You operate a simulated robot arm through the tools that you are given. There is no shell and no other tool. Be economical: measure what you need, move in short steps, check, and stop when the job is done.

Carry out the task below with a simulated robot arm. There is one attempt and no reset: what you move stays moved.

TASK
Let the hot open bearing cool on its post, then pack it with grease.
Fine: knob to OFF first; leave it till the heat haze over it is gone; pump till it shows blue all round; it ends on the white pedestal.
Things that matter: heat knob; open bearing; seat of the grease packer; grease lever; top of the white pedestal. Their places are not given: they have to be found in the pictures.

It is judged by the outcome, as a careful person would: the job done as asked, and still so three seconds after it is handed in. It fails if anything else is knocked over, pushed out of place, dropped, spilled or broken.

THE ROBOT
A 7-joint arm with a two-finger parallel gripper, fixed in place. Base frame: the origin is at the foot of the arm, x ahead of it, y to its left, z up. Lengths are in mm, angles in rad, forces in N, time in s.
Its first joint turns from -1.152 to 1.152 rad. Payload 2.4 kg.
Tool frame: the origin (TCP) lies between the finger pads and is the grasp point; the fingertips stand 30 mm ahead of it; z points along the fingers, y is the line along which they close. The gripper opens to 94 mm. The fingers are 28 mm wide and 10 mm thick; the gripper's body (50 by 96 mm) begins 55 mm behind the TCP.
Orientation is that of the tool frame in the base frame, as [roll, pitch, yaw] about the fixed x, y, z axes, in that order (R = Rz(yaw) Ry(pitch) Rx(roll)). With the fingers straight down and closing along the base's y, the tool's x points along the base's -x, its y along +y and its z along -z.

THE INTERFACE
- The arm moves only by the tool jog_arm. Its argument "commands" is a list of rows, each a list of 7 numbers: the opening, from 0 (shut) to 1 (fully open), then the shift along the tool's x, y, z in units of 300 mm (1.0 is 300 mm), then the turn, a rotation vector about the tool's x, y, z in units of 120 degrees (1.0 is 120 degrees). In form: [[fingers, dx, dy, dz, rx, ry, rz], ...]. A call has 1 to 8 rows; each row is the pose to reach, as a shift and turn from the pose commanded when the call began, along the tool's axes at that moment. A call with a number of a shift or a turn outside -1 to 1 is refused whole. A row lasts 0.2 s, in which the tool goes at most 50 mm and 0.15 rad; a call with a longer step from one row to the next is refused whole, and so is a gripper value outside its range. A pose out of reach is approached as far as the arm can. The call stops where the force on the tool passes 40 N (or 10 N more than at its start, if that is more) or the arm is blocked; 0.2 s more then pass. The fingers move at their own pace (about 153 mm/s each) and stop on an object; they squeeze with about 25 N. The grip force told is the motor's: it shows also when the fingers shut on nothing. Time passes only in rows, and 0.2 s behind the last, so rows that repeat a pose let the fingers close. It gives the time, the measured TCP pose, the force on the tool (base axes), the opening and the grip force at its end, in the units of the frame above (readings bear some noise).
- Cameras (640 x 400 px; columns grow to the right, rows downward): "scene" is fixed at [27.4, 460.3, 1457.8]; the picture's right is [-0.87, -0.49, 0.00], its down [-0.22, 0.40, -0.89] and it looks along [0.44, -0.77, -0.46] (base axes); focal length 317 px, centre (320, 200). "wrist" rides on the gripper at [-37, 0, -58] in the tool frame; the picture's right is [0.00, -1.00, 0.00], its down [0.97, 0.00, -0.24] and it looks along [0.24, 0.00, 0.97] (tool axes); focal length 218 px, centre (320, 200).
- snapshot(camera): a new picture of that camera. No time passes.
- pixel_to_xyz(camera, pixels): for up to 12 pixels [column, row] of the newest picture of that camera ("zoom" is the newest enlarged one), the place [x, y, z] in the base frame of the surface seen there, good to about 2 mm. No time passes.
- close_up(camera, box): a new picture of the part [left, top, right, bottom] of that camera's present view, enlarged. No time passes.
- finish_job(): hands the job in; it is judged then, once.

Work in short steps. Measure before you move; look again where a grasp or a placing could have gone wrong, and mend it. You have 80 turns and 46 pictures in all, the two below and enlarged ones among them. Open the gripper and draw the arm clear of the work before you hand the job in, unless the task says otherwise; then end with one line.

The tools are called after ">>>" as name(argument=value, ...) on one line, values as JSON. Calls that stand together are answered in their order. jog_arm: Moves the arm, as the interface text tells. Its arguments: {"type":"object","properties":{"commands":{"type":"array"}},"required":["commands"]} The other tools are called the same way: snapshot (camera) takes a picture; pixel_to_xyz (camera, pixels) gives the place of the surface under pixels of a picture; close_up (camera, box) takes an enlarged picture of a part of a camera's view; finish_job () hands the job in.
--
Repeat the data above exactly.

Response to this exercise >>
You operate a simulated robot arm through the tools that you are given. There is no shell and no other tool. Be economical: measure what you need, move in short steps, check, and stop when the job is done.

Carry out the task below with a simulated robot arm. There is one attempt and no reset: what you move stays moved.

TASK
Let the hot open bearing cool on its post, then pack it with grease.
Fine: knob to OFF first; leave it till the heat haze over it is gone; pump till it shows blue all round; it ends on the white pedestal.
Things that matter: heat knob; open bearing; seat of the grease packer; grease lever; top of the white pedestal. Their places are not given: they have to be found in the pictures.

It is judged by the outcome, as a careful person would: the job done as asked, and still so three seconds after it is handed in. It fails if anything else is knocked over, pushed out of place, dropped, spilled or broken.

THE ROBOT
A 7-joint arm with a two-finger parallel gripper, fixed in place. Base frame: the origin is at the foot of the arm, x ahead of it, y to its left, z up. Lengths are in mm, angles in rad, forces in N, time in s.
Its first joint turns from -1.152 to 1.152 rad. Payload 2.4 kg.
Tool frame: the origin (TCP) lies between the finger pads and is the grasp point; the fingertips stand 30 mm ahead of it; z points along the fingers, y is the line along which they close. The gripper opens to 94 mm. The fingers are 28 mm wide and 10 mm thick; the gripper's body (50 by 96 mm) begins 55 mm behind the TCP.
Orientation is that of the tool frame in the base frame, as [roll, pitch, yaw] about the fixed x, y, z axes, in that order (R = Rz(yaw) Ry(pitch) Rx(roll)). With the fingers straight down and closing along the base's y, the tool's x points along the base's -x, its y along +y and its z along -z.

THE INTERFACE
- The arm moves only by the tool jog_arm. Its argument "commands" is a list of rows, each a list of 7 numbers: the opening, from 0 (shut) to 1 (fully open), then the shift along the tool's x, y, z in units of 300 mm (1.0 is 300 mm), then the turn, a rotation vector about the tool's x, y, z in units of 120 degrees (1.0 is 120 degrees). In form: [[fingers, dx, dy, dz, rx, ry, rz], ...]. A call has 1 to 8 rows; each row is the pose to reach, as a shift and turn from the pose commanded when the call began, along the tool's axes at that moment. A call with a number of a shift or a turn outside -1 to 1 is refused whole. A row lasts 0.2 s, in which the tool goes at most 50 mm and 0.15 rad; a call with a longer step from one row to the next is refused whole, and so is a gripper value outside its range. A pose out of reach is approached as far as the arm can. The call stops where the force on the tool passes 40 N (or 10 N more than at its start, if that is more) or the arm is blocked; 0.2 s more then pass. The fingers move at their own pace (about 153 mm/s each) and stop on an object; they squeeze with about 25 N. The grip force told is the motor's: it shows also when the fingers shut on nothing. Time passes only in rows, and 0.2 s behind the last, so rows that repeat a pose let the fingers close. It gives the time, the measured TCP pose, the force on the tool (base axes), the opening and the grip force at its end, in the units of the frame above (readings bear some noise).
- Cameras (640 x 400 px; columns grow to the right, rows downward): "scene" is fixed at [27.4, 460.3, 1457.8]; the picture's right is [-0.87, -0.49, 0.00], its down [-0.22, 0.40, -0.89] and it looks along [0.44, -0.77, -0.46] (base axes); focal length 317 px, centre (320, 200). "wrist" rides on the gripper at [-37, 0, -58] in the tool frame; the picture's right is [0.00, -1.00, 0.00], its down [0.97, 0.00, -0.24] and it looks along [0.24, 0.00, 0.97] (tool axes); focal length 218 px, centre (320, 200).
- snapshot(camera): a new picture of that camera. No time passes.
- pixel_to_xyz(camera, pixels): for up to 12 pixels [column, row] of the newest picture of that camera ("zoom" is the newest enlarged one), the place [x, y, z] in the base frame of the surface seen there, good to about 2 mm. No time passes.
- close_up(camera, box): a new picture of the part [left, top, right, bottom] of that camera's present view, enlarged. No time passes.
- finish_job(): hands the job in; it is judged then, once.

Work in short steps. Measure before you move; look again where a grasp or a placing could have gone wrong, and mend it. You have 80 turns and 46 pictures in all, the two below and enlarged ones among them. Open the gripper and draw the arm clear of the work before you hand the job in, unless the task says otherwise; then end with one line.

The tools are called after ">>>" as name(argument=value, ...) on one line, values as JSON. Calls that stand together are answered in their order. jog_arm: Moves the arm, as the interface text tells. Its arguments: {"type":"object","properties":{"commands":{"type":"array"}},"required":["commands"]} The other tools are called the same way: snapshot (camera) takes a picture; pixel_to_xyz (camera, pixels) gives the place of the surface under pixels of a picture; close_up (camera, box) takes an enlarged picture of a part of a camera's view; finish_job () hands the job in.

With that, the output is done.